Extremity
A young artist loses her drawing hand in a brutal clan attack and descends into a world of giant mechs, ancient monsters, and all-consuming vengeance.
đź“– Image Comics • Started 2017
Thea dreams. Not of a better life, but of revenge on the clan that ruined her family. That single line, emblazoned across the debut issue of Extremity, cuts to the raw, beating heart of Daniel Warren Johnson’s breakout Image Comics series — a twelve-issue saga that asks how far someone will go when the very thing that defines them is torn away.
Published under the Skybound Entertainment imprint from March 2017 to March 2018, Extremity is a post-apocalyptic fantasy epic set in a world of floating mechs, warring tribes, and ancient monsters lurking beneath the earth. Thea is a gifted young artist of the Roto Clan whose life fractures when the rival Paznina launch a devastating assault on her family. Her mother is killed. Her drawing hand — her identity, her purpose, her very self — is brutally severed. In its place grows an all-consuming thirst for vengeance that drags her, her grieving father Jerome, and her reluctant brother Rollo deeper into a cycle of bloodshed and moral ruin.
A Personal Vision
What makes Extremity so viscerally powerful is how intimately personal it is. Johnson built the story around his own deepest dread: losing his drawing hand. “What extremes would I go to?” he asked himself in an interview with IGN. That question became the foundation of Thea’s harrowing journey. Even without her right hand, Thea still draws with her left — a small, stubborn act of defiance, a refusal to be broken.
Johnson’s art in Extremity is a revelation. His linework is explosive, kinetic, impossibly expressive — sweeping panel layouts that spill across pages, dramatic angles, textures that make every battle feel bone-crushingly real. His designs weave antiquated tribal structures with sleek, terrifying technology: hoverbikes streak across vast skies, lumbering mechs trade blows, and the creatures of the Ancient Dark are as grotesque as they are wondrous. It’s a world as beautiful as it is brutal — what IGN called “endlessly inventive and gleefully bloody.”

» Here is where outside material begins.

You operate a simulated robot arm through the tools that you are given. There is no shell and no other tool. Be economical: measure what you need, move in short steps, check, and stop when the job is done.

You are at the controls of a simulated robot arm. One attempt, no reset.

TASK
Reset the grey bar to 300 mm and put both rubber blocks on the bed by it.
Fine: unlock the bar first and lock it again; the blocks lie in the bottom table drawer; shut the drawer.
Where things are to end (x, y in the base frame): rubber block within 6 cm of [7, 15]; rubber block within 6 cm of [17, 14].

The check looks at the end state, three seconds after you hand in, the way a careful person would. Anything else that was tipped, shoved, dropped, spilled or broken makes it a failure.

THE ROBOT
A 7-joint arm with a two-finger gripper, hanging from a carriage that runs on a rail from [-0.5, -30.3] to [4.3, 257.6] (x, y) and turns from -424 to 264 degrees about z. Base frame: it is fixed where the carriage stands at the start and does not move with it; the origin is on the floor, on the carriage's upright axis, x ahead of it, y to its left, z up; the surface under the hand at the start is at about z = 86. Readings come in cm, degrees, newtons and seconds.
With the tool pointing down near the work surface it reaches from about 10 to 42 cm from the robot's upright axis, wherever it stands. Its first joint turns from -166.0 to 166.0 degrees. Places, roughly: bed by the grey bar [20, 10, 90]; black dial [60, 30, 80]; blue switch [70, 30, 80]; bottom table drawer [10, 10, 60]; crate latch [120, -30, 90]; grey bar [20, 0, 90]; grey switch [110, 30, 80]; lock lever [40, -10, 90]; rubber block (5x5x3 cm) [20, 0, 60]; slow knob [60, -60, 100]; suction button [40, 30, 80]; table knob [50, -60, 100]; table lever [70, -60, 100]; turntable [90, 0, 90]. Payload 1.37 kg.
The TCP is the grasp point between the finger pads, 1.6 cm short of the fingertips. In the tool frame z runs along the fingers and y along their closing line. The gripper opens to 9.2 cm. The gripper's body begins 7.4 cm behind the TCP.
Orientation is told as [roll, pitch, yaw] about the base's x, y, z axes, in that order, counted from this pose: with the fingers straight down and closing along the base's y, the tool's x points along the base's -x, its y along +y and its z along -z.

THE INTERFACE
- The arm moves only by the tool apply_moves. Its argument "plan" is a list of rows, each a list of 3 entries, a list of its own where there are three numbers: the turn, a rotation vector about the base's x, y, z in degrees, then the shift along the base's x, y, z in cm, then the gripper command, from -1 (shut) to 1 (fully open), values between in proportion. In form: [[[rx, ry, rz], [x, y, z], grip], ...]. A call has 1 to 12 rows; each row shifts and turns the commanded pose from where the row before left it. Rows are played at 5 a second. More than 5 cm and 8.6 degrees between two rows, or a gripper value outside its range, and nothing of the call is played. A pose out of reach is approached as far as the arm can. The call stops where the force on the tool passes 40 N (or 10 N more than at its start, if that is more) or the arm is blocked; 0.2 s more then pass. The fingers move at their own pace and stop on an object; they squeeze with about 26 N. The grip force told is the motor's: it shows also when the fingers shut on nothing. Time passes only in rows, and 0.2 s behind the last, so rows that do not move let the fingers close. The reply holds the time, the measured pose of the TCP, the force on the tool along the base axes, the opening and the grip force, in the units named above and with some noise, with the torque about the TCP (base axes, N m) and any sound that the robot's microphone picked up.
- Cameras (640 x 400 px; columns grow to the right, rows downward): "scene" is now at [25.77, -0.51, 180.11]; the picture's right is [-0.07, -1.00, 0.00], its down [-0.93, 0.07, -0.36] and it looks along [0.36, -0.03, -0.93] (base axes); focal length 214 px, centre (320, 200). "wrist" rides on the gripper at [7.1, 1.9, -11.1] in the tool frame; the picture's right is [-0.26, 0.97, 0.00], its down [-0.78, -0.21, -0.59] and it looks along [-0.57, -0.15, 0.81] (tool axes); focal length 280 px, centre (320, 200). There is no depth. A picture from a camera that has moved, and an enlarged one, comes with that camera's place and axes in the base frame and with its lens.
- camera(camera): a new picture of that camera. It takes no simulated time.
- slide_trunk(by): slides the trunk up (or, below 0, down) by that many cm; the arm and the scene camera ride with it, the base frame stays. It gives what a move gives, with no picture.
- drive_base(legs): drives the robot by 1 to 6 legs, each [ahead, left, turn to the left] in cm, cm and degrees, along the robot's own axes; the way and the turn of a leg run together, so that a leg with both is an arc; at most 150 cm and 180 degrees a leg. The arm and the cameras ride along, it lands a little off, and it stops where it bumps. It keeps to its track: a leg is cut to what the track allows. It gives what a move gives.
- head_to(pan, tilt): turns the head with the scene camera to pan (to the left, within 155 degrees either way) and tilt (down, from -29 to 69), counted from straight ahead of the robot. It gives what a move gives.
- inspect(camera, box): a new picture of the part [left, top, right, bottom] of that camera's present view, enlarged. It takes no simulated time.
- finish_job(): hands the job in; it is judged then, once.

The Color That Brings It All to Life
Daniel Warren Johnson may be the visionary, but Extremity’s visual fireworks would not land without the extraordinary color work of Mike Spicer. Their partnership began here, and the results were immediate. Spicer’s palette — burning oranges and dusty browns for the sun-scorched surface world, electric blues and sickly greens for the horrors below — gives Johnson’s explosive linework emotional resonance. The AV Club praised “the bold coloring from Mike Spicer,” and every page delivers a masterclass in atmospheric color, shifting seamlessly from desolate wasteland warmth to the cold dread of ancient ruins. Lettering by Rus Wooton ties it together with a polished, cinematic voice.
A Family Divided
At its core, Extremity is a family drama. Thea’s father Jerome — Abba of the Roto Clan — is driven by grief into a monomaniacal pursuit of revenge, seeing violence as the only answer. Rollo, Thea’s brother, buries himself in books and old technology, creating tension with a father who values strength above all else. And then there’s Thea herself: the heart of the story, a young woman whose former gentleness as an artist collides with the brutal demands of the warrior path she has chosen. Johnson never lets the violence overwhelm the humanity of his characters. Every explosion, every mech battle, every monster attack is grounded in the aching question of what this family is losing in their quest for retribution.
Critical and Popular Success
Extremity was a hit from the start. Issue #1 sold out at the distributor level, and the series earned stellar reviews throughout its run. IGN gave it an 8.4/10, praising its “dynamic art and compelling characters.” The AV Club called it “a stunning book with bold coloring,” and Multiversity Comics declared that “Extremity is as beautiful to read as it is visceral.” The series earned an Eisner Award nomination for Best Limited Series, cementing Johnson’s status as a rising star and launching the creative partnership with Spicer that would come to define both their careers.
Collected Editions
Extremity is collected in two trade paperbacks — Vol. 1: Artist (issues #1–6) and Vol. 2: Warrior (issues #7–12) — as well as a deluxe hardcover edition released in October 2024 collecting the complete saga.
Why It Matters
Extremity is more than just a breakout comic. It is the book that introduced the world to Daniel Warren Johnson’s singular voice as a storyteller — the raw emotional honesty, the jaw-dropping action choreography, the ability to find humanity in even the most violent moments. It forged the creative partnership of Johnson and Spicer, who would go on to create Murder Falcon, Do a Powerbomb!, Wonder Woman: Dead Earth, Beta Ray Bill: Argent Star, and the blockbuster Transformers relaunch. And for readers, it remains one of the most thrilling, heartbreaking, and visually stunning indie comics of the 2010s.
Perfect for fans of Akira, Nausicaä of the Valley of the Wind, and Mad Max: Fury Road — Extremity is a brutal, beautiful meditation on loss, identity, and the extremes we go to when everything we love is taken away.